Like most national federations, and like the FIM itself, the AMA sold off its road racing championship to a commercial organisation, in this case to the Daytona Motorsport Group in early 2008.

In theory, DMG should have done a good job running US Superbikes; after all it was Daytona which gave birth to the class in March 1976.

“Back then, Daytona wanted to get some of the people off the beach,” recalls Gietl. “That was the idea of Superbikes – they wanted the sound of four-strokes, because the other races were all Yamaha two-strokes, which a lot of fans didn’t care for.”

During the late 1970s, ‘80s, ‘90s and the first decade of the 21st century, US Superbike served up some brilliant racing – legendary riders on legendary bikes.
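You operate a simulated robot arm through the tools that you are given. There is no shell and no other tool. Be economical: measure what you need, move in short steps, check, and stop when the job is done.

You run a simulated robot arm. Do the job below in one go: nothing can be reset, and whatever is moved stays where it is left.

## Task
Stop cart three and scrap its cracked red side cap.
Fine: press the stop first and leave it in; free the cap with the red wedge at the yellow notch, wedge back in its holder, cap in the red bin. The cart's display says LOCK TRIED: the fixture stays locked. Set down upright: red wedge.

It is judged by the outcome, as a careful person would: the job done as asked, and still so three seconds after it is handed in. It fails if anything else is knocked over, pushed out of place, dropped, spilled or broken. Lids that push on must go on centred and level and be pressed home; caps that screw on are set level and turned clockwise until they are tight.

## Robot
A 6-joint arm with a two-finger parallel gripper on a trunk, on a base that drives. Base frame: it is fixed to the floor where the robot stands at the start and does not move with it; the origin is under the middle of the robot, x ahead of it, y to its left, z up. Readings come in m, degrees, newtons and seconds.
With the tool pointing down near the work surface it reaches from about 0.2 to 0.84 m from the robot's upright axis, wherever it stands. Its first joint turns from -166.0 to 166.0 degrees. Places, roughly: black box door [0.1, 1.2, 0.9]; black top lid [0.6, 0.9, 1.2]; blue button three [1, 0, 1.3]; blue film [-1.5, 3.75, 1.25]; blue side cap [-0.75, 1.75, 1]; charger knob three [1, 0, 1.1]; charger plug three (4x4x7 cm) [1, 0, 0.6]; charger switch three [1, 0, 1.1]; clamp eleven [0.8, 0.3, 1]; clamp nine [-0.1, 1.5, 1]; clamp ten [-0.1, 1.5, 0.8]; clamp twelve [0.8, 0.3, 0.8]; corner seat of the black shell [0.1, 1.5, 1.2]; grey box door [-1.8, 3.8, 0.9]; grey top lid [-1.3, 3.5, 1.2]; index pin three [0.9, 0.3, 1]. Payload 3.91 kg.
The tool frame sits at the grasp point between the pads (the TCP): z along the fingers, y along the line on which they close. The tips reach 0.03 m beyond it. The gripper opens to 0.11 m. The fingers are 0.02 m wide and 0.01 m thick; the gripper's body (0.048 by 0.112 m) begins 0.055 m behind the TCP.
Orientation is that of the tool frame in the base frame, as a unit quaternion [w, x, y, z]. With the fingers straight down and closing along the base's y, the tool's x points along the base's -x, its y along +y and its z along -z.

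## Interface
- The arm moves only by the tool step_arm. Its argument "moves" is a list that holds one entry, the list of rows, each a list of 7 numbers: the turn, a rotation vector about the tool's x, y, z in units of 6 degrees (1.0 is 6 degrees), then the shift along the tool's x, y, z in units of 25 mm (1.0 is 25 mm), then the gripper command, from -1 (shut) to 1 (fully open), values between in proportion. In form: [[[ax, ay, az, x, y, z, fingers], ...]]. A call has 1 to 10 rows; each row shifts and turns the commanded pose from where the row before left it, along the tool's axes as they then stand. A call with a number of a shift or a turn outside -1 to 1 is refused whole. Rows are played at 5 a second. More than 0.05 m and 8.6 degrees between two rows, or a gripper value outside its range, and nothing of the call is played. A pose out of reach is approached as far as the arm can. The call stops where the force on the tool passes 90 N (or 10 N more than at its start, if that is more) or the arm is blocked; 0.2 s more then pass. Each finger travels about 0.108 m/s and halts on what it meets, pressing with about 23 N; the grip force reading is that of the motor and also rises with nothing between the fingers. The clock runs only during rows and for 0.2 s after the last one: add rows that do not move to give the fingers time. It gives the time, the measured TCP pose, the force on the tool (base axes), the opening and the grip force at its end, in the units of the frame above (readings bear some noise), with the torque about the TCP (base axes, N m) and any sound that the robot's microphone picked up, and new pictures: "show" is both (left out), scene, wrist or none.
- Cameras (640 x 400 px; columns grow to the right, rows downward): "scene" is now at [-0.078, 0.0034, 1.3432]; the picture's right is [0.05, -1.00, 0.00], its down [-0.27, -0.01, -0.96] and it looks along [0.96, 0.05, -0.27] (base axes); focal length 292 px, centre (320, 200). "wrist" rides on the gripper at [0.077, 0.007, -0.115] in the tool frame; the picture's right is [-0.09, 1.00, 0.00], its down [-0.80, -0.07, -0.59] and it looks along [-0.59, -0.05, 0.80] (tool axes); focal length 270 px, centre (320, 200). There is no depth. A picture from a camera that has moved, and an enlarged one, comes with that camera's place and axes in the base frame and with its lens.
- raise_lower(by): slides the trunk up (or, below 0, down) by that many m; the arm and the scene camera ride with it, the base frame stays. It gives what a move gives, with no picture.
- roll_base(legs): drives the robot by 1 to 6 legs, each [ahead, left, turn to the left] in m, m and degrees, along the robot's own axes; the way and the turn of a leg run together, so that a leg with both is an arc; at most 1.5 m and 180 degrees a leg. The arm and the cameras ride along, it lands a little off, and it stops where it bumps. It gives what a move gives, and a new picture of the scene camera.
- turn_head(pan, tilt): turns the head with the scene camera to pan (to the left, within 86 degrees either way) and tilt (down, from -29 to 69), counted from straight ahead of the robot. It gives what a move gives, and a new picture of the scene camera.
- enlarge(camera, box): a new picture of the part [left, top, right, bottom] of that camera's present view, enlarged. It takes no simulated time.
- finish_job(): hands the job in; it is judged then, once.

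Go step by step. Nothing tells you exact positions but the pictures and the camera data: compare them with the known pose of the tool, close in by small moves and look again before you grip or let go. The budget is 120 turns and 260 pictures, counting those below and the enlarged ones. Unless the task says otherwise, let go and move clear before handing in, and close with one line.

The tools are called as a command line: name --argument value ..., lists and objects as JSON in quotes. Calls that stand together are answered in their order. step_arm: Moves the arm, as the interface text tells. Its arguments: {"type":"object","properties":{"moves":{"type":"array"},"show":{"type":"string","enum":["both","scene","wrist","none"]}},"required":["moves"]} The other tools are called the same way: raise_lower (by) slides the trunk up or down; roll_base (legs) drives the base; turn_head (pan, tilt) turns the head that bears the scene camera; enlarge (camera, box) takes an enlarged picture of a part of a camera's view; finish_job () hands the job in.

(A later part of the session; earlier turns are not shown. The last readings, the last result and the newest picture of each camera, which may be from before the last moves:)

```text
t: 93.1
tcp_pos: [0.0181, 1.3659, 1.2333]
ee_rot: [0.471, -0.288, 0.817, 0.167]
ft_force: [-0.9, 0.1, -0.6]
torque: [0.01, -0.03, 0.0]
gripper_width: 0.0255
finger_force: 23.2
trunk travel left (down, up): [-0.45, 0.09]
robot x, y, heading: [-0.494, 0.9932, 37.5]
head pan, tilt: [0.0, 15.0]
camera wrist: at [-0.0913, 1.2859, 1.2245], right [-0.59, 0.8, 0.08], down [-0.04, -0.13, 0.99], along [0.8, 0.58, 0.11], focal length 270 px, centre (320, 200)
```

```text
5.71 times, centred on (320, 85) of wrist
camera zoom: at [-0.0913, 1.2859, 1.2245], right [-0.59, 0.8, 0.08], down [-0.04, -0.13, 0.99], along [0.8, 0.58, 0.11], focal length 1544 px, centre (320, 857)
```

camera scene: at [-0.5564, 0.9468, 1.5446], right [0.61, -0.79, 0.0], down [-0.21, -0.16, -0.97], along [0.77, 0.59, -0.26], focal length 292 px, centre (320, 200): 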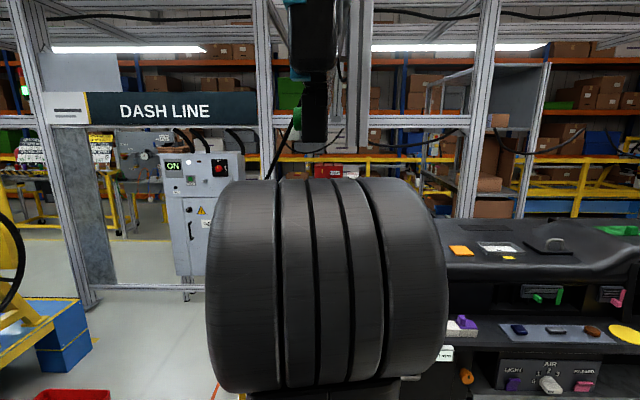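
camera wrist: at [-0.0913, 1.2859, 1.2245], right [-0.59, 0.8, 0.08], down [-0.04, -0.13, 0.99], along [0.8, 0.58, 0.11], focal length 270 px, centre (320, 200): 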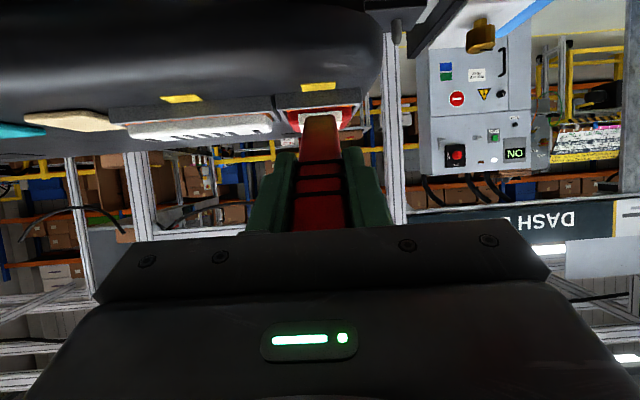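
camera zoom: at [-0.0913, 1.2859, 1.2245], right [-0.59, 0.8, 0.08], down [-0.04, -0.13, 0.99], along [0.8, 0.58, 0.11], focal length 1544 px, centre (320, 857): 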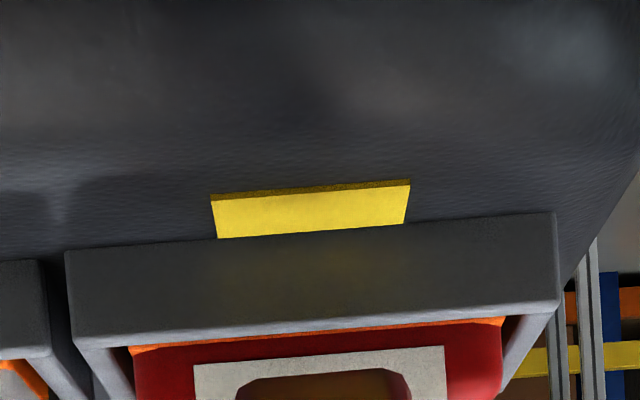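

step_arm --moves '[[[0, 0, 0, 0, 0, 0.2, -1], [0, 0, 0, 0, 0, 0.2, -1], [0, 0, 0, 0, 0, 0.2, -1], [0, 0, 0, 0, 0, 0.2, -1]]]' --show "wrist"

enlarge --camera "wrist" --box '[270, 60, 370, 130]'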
Now, just seven years after DMG took the controls, it seems in terminal decline.

Angry competitors talk of too many officials, many of them apparently drunk on power, spending too much time chasing finicky little technicalities while the entire series collapses around them.

There have been some monumental cock-ups including several terrifying race direction errors that might well have cost lives if luck hadn’t been on DMG’s side. Most memorably, during the Superbike support race at the 2009 Laguna Seca GP the pace car was parked (yes, parked) at the scary and blind 150mph Turn One following an incident at Turn Two.

The pace car then attempted to rejoin the track while the race was still going on, very nearly taking out several riders. Hard to understand how anyone with even the faintest knowledge of racing could do something like that.

Since then bad business decision after bad business decision has threatened the financial stability of the series. Factories, sponsors, teams and riders are fed up with the championship’s capricious and vindictive officiating that makes it impossible for them to predict how rules might be enforced.

Thus the paddock is slowly turning into a ghost town while riders wonder how they are going to improve their riding and perhaps progress onto the world stage if they only get to race five times a year. In short, US Superbikes is a car crash of a motorcycle racing series.

No wonder that many American riders are now looking across the Atlantic, jealously eyeing the much healthier British Superbike series. Twenty years ago, that would’ve seemed impossible. Ironically, it may take a Briton to save US Superbike. Rumour has it that Jonathan Palmer’s Motorsport Vision – which has made a success of BSB in recent years – has expressed interest in acquiring the championship. Someone, anyone needs to take it out of DMG’s hands before it really does die.